Giving Tuesday presents $252,000
Donations surpass goals for student scholarships and organizations. | Thecla Li/THE CHIMES
ARTICLE UPDATED ON DEC. 2, 2017 AT 5:47 P.M.
Students, faculty and alumni united to celebrate Giving Tuesday by raising over $250,000 to fund student scholarships and help lower tuition costs.
THIS YEAR’S RESULTS
Up from the $169,653 of last year’s campaign, Biola saw 783 private donors, despite having a goal of 1,000 donors. These funds will go into the Biola fund, which will prevent a large fluctuation in tuition for all students during the 2018-19 school year.
Giving Tuesday project manager and assistant director of annual giving Amy Weaver explained the emphasis the association put on the number of private donors.
“This year we wanted to invite the community to give a gift, no matter what amount, and to make their participation matter for students,” Weaver said.
When students donated they could vote for one student initiative, either the Biola Food Pantry, Honduras Water Project or Student Missionary Union mission trips, to receive $5,000. The Biola Alumni Association recruited student workers and volunteers, such as junior elementary education major Rebecca Richey.
“It’s good to know the money comes back to students. It’s a cool thing to be a part of,” Richey said.
SETTING GOALS FOR GIVING
During this event, the Alumni Association asked students, staff, alumni and other donors to give to Biola. They also continued having other departments across campus participate, such as the Student Government Association.

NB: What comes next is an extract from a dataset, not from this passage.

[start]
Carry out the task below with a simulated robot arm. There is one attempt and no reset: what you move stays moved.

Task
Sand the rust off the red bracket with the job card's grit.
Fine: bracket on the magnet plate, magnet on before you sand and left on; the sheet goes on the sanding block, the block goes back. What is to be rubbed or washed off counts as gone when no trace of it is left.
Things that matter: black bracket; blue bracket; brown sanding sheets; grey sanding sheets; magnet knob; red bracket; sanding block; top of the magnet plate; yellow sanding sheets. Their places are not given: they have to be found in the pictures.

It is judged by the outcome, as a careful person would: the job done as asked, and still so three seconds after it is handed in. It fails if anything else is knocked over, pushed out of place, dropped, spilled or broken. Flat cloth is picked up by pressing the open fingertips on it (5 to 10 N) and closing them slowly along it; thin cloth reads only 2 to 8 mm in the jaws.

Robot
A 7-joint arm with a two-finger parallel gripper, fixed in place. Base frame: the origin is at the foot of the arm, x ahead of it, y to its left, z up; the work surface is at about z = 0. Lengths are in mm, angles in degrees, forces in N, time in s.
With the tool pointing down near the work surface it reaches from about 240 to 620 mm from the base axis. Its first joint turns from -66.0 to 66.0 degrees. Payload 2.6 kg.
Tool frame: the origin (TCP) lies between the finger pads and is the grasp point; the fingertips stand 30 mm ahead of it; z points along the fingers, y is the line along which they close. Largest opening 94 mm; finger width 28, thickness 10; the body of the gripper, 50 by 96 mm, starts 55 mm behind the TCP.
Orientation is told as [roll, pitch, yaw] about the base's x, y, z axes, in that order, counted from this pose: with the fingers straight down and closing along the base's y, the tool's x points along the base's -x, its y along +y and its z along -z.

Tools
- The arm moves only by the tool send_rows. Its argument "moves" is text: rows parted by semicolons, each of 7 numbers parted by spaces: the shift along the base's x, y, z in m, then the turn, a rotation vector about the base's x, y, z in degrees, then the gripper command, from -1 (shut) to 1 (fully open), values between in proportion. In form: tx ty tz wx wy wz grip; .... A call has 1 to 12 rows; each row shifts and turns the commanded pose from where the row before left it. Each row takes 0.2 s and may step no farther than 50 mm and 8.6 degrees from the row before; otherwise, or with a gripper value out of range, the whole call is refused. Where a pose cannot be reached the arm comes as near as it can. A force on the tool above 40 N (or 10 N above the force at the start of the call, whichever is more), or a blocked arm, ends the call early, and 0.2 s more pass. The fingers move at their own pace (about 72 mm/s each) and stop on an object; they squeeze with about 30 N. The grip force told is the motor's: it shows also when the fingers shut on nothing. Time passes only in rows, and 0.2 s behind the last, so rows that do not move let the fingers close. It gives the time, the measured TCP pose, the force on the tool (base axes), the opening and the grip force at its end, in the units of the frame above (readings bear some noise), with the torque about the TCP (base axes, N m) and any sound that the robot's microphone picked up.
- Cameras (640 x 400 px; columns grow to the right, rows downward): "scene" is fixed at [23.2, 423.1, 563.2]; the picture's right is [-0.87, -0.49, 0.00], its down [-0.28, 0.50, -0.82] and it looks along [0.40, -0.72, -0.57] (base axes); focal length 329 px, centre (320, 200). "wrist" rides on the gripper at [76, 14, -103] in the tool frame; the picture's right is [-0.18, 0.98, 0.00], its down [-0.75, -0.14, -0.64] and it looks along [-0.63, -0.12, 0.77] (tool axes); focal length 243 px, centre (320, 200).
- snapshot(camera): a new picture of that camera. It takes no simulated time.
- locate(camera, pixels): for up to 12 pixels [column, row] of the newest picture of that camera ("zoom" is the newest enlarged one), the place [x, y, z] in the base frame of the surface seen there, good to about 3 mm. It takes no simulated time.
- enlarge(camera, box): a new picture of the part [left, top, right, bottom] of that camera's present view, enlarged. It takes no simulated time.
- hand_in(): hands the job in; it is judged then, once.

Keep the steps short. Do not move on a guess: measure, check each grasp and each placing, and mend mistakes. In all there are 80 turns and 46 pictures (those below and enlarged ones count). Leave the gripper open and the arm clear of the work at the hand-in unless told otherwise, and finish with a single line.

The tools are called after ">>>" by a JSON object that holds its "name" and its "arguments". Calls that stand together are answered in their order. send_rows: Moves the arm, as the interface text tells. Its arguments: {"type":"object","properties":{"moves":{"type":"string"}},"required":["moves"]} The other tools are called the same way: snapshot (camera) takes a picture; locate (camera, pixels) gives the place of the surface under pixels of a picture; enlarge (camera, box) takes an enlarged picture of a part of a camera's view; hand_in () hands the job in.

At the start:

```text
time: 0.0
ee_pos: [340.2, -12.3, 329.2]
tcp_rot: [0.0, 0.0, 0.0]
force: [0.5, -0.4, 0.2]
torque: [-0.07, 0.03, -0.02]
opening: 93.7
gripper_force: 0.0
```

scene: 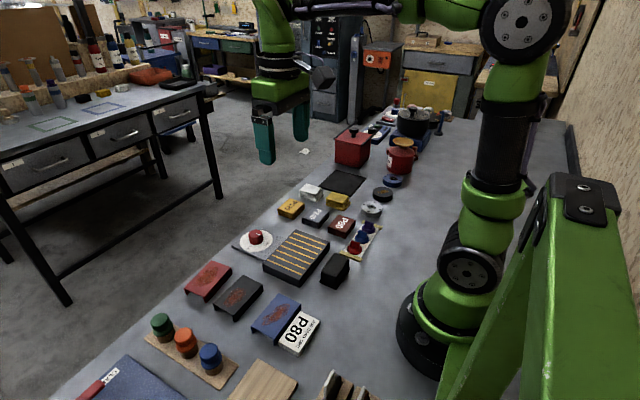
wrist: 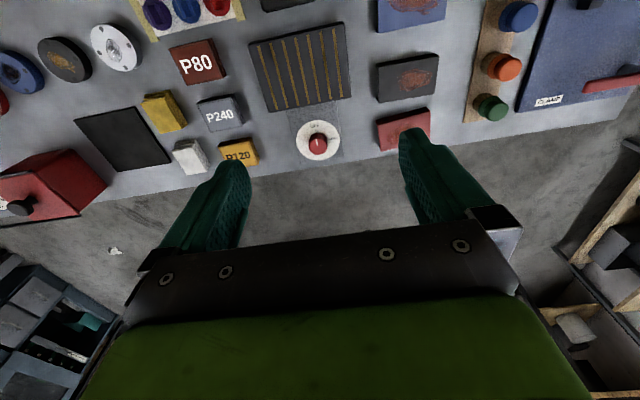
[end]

“We’re working with SGA to get participation from students and we’re working with alumni for their participation,” Weaver said. “We really want a wide representation because this day we have the opportunity to stand for students and we want all our community represented in that.”
GIVE MORE TO GET MORE
In an effort to inspire donors, the Alumni Association instated and supported incentivizing seven financial goals. Certain donors committed to giving a large sum of money once the university received a specific amount from donors. This gave the supporters reason to keep giving in order to unlock these goals. For instance, supporters of The Pacific Northwest Challenge donated $25,000 after Biola saw over 500 donors during the Giving Tuesday event.
This was not the first time Biola’s supporters have set a financial goal, during Biola’s Giving Tuesday in 2015, Biola saw over $125,000 come in over a 24-hour span. The financial goals help motivate donations, according to Weaver.
“If we hit certain thresholds towards our thousand dollar donors, it’ll unlock some financial commitments that some people already made to the university,” said Kira McCracken, senior director of advancement communications and donor relations. “We’re pushing for hitting the donor goal to see the challenge gifts.”